__Requirements__.
Please transcribe the data below exactly. Leave the pictures out.

^^^^^^^^^^^^^^^^

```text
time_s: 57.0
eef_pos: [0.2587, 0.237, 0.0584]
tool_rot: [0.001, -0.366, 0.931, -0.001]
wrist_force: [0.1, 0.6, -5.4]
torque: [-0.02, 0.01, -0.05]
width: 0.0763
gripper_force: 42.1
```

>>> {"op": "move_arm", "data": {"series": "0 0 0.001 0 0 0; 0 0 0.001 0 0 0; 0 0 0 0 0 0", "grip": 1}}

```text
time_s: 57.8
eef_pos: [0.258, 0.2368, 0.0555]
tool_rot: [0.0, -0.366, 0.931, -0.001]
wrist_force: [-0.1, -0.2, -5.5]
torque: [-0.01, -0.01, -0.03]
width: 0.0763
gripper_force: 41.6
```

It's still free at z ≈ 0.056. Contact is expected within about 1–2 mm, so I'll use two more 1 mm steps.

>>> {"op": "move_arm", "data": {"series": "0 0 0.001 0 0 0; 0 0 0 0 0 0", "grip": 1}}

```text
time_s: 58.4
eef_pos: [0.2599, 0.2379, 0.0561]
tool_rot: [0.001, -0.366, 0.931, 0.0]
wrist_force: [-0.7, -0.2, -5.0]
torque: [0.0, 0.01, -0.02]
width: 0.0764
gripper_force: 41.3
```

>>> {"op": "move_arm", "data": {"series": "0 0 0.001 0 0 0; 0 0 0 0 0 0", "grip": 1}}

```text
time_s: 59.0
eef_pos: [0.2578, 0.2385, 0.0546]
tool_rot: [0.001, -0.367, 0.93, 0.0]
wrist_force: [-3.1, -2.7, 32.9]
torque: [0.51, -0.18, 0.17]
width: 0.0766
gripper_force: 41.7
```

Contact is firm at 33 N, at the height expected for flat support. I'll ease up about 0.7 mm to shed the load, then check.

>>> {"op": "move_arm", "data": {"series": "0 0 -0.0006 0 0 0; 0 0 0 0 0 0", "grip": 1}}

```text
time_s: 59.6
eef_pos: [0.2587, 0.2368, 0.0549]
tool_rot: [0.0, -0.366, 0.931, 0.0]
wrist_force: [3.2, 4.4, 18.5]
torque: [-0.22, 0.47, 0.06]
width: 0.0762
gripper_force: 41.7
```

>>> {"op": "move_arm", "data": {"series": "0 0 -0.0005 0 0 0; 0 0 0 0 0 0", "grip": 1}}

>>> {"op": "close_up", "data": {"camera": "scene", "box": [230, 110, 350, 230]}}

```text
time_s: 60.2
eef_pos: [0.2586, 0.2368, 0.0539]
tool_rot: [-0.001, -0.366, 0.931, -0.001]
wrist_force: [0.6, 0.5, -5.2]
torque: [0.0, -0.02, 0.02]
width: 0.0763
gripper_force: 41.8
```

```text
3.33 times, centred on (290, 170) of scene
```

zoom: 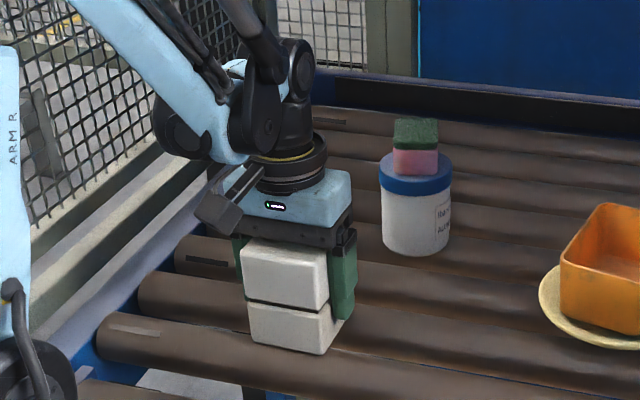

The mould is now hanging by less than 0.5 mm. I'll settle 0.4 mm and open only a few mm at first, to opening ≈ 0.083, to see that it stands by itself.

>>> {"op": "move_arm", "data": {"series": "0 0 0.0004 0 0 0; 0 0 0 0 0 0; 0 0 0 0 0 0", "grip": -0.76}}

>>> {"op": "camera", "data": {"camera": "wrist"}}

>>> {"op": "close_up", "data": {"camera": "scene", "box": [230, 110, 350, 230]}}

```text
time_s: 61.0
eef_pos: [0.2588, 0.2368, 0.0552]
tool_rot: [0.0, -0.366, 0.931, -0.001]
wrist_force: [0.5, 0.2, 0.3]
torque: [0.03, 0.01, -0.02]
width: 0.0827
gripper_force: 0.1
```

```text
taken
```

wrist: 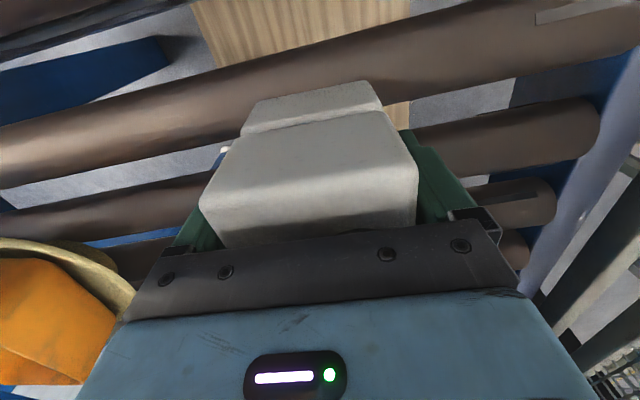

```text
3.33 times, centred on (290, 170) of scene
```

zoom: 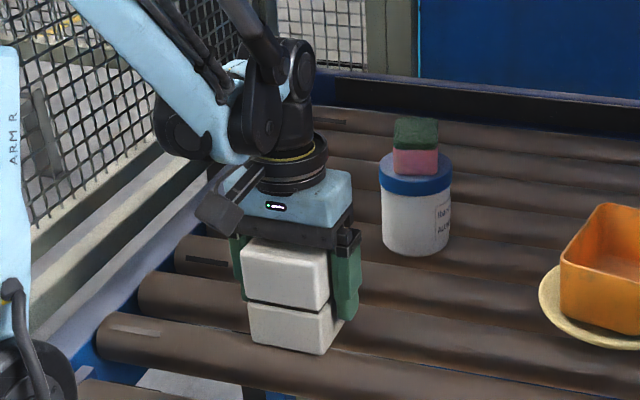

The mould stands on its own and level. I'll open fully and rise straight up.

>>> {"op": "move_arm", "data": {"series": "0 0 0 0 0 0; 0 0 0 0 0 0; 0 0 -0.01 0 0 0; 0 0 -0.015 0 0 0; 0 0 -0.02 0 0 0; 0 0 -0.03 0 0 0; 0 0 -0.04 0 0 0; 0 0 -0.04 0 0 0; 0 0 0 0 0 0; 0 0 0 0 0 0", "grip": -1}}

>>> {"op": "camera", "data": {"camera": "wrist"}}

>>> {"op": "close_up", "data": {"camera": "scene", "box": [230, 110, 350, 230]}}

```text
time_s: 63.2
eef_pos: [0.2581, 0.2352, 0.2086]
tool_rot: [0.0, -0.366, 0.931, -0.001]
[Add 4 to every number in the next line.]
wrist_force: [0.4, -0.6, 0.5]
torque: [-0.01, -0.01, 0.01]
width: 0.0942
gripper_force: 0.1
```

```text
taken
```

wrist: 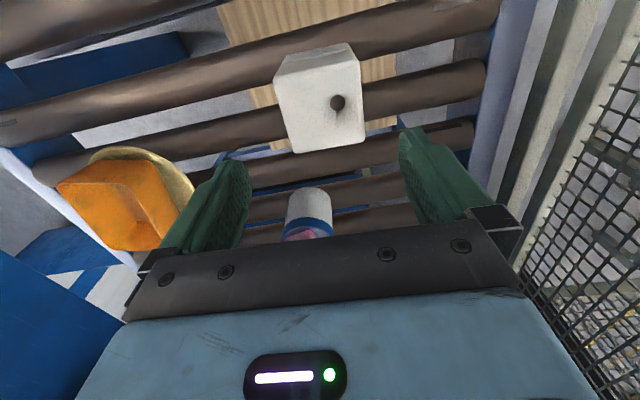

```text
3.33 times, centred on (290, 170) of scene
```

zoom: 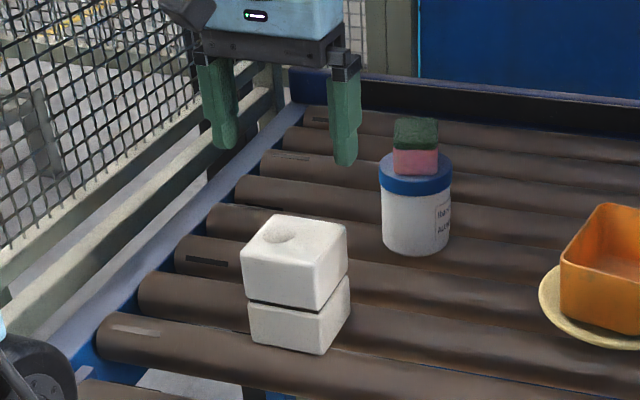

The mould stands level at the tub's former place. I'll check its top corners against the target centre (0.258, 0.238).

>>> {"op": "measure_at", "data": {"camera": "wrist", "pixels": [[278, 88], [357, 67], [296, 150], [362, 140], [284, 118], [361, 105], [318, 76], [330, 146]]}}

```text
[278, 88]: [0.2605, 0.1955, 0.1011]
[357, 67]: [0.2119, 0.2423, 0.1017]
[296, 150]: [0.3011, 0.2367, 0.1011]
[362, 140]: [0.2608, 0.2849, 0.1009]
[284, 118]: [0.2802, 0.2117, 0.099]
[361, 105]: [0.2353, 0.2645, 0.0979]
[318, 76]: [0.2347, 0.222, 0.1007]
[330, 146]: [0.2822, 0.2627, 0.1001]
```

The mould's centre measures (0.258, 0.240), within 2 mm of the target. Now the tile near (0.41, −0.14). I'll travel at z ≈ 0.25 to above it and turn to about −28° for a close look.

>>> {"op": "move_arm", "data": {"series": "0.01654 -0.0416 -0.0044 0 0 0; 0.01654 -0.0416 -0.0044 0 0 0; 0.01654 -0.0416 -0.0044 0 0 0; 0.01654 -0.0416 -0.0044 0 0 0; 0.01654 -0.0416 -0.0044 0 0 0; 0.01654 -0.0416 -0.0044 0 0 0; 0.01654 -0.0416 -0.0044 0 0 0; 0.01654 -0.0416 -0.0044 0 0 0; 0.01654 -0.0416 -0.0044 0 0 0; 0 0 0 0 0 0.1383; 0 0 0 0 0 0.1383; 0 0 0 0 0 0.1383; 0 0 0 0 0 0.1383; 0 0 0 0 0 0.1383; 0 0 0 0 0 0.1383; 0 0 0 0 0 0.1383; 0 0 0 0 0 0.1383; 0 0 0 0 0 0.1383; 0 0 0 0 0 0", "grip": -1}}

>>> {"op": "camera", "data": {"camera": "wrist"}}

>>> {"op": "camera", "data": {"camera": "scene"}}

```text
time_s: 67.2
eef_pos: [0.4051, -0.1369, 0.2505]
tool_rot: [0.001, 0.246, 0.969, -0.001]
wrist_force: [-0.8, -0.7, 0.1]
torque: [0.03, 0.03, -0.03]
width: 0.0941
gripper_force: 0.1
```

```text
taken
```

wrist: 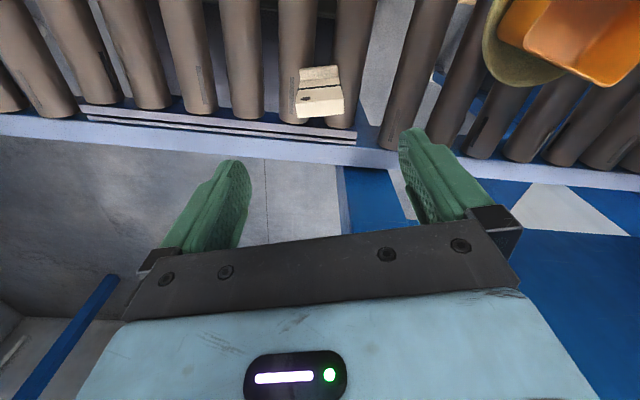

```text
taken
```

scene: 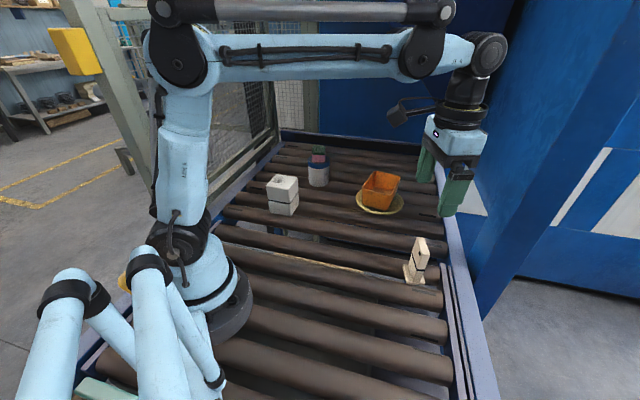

^^^^^^^^^^^^^^^^

__Answer for the task__.
```text
time_s: 57.0
eef_pos: [0.2587, 0.237, 0.0584]
tool_rot: [0.001, -0.366, 0.931, -0.001]
wrist_force: [0.1, 0.6, -5.4]
torque: [-0.02, 0.01, -0.05]
width: 0.0763
gripper_force: 42.1
```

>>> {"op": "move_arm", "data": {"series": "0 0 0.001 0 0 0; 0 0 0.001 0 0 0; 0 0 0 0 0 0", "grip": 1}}

```text
time_s: 57.8
eef_pos: [0.258, 0.2368, 0.0555]
tool_rot: [0.0, -0.366, 0.931, -0.001]
wrist_force: [-0.1, -0.2, -5.5]
torque: [-0.01, -0.01, -0.03]
width: 0.0763
gripper_force: 41.6
```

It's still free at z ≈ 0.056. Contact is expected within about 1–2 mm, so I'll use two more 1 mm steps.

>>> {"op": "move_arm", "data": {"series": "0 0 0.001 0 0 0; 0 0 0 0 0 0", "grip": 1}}

```text
time_s: 58.4
eef_pos: [0.2599, 0.2379, 0.0561]
tool_rot: [0.001, -0.366, 0.931, 0.0]
wrist_force: [-0.7, -0.2, -5.0]
torque: [0.0, 0.01, -0.02]
width: 0.0764
gripper_force: 41.3
```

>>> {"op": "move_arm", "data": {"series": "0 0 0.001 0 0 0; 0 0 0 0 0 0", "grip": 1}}

```text
time_s: 59.0
eef_pos: [0.2578, 0.2385, 0.0546]
tool_rot: [0.001, -0.367, 0.93, 0.0]
wrist_force: [-3.1, -2.7, 32.9]
torque: [0.51, -0.18, 0.17]
width: 0.0766
gripper_force: 41.7
```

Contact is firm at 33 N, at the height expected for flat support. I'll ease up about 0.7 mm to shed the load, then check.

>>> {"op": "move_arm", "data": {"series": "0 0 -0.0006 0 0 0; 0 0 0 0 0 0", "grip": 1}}

```text
time_s: 59.6
eef_pos: [0.2587, 0.2368, 0.0549]
tool_rot: [0.0, -0.366, 0.931, 0.0]
wrist_force: [3.2, 4.4, 18.5]
torque: [-0.22, 0.47, 0.06]
width: 0.0762
gripper_force: 41.7
```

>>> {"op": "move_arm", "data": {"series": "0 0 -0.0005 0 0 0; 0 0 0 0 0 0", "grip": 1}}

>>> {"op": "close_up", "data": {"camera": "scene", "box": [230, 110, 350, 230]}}

```text
time_s: 60.2
eef_pos: [0.2586, 0.2368, 0.0539]
tool_rot: [-0.001, -0.366, 0.931, -0.001]
wrist_force: [0.6, 0.5, -5.2]
torque: [0.0, -0.02, 0.02]
width: 0.0763
gripper_force: 41.8
```

```text
3.33 times, centred on (290, 170) of scene
```

zoom: 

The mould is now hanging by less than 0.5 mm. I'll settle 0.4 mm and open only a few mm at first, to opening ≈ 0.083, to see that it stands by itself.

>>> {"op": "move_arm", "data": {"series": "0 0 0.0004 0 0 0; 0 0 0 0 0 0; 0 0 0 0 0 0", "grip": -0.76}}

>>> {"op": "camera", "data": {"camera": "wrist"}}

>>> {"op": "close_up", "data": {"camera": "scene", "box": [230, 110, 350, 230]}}

```text
time_s: 61.0
eef_pos: [0.2588, 0.2368, 0.0552]
tool_rot: [0.0, -0.366, 0.931, -0.001]
wrist_force: [0.5, 0.2, 0.3]
torque: [0.03, 0.01, -0.02]
width: 0.0827
gripper_force: 0.1
```

```text
taken
```

wrist: 

```text
3.33 times, centred on (290, 170) of scene
```

zoom: 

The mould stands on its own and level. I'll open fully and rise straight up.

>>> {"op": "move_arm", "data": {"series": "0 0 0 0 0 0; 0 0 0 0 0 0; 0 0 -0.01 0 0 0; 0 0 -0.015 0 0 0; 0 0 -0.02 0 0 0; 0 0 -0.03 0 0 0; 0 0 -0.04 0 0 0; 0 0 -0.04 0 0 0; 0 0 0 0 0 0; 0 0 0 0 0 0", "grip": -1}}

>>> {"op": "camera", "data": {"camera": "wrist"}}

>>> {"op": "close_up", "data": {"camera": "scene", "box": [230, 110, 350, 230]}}

```text
time_s: 63.2
eef_pos: [0.2581, 0.2352, 0.2086]
tool_rot: [0.0, -0.366, 0.931, -0.001]
[Add 4 to every number in the next line.]
wrist_force: [0.4, -0.6, 0.5]
torque: [-0.01, -0.01, 0.01]
width: 0.0942
gripper_force: 0.1
```

```text
taken
```

wrist: 

```text
3.33 times, centred on (290, 170) of scene
```

zoom: 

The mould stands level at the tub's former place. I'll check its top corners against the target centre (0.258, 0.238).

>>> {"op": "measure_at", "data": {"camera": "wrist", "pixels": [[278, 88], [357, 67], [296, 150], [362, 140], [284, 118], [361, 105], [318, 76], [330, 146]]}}

```text
[278, 88]: [0.2605, 0.1955, 0.1011]
[357, 67]: [0.2119, 0.2423, 0.1017]
[296, 150]: [0.3011, 0.2367, 0.1011]
[362, 140]: [0.2608, 0.2849, 0.1009]
[284, 118]: [0.2802, 0.2117, 0.099]
[361, 105]: [0.2353, 0.2645, 0.0979]
[318, 76]: [0.2347, 0.222, 0.1007]
[330, 146]: [0.2822, 0.2627, 0.1001]
```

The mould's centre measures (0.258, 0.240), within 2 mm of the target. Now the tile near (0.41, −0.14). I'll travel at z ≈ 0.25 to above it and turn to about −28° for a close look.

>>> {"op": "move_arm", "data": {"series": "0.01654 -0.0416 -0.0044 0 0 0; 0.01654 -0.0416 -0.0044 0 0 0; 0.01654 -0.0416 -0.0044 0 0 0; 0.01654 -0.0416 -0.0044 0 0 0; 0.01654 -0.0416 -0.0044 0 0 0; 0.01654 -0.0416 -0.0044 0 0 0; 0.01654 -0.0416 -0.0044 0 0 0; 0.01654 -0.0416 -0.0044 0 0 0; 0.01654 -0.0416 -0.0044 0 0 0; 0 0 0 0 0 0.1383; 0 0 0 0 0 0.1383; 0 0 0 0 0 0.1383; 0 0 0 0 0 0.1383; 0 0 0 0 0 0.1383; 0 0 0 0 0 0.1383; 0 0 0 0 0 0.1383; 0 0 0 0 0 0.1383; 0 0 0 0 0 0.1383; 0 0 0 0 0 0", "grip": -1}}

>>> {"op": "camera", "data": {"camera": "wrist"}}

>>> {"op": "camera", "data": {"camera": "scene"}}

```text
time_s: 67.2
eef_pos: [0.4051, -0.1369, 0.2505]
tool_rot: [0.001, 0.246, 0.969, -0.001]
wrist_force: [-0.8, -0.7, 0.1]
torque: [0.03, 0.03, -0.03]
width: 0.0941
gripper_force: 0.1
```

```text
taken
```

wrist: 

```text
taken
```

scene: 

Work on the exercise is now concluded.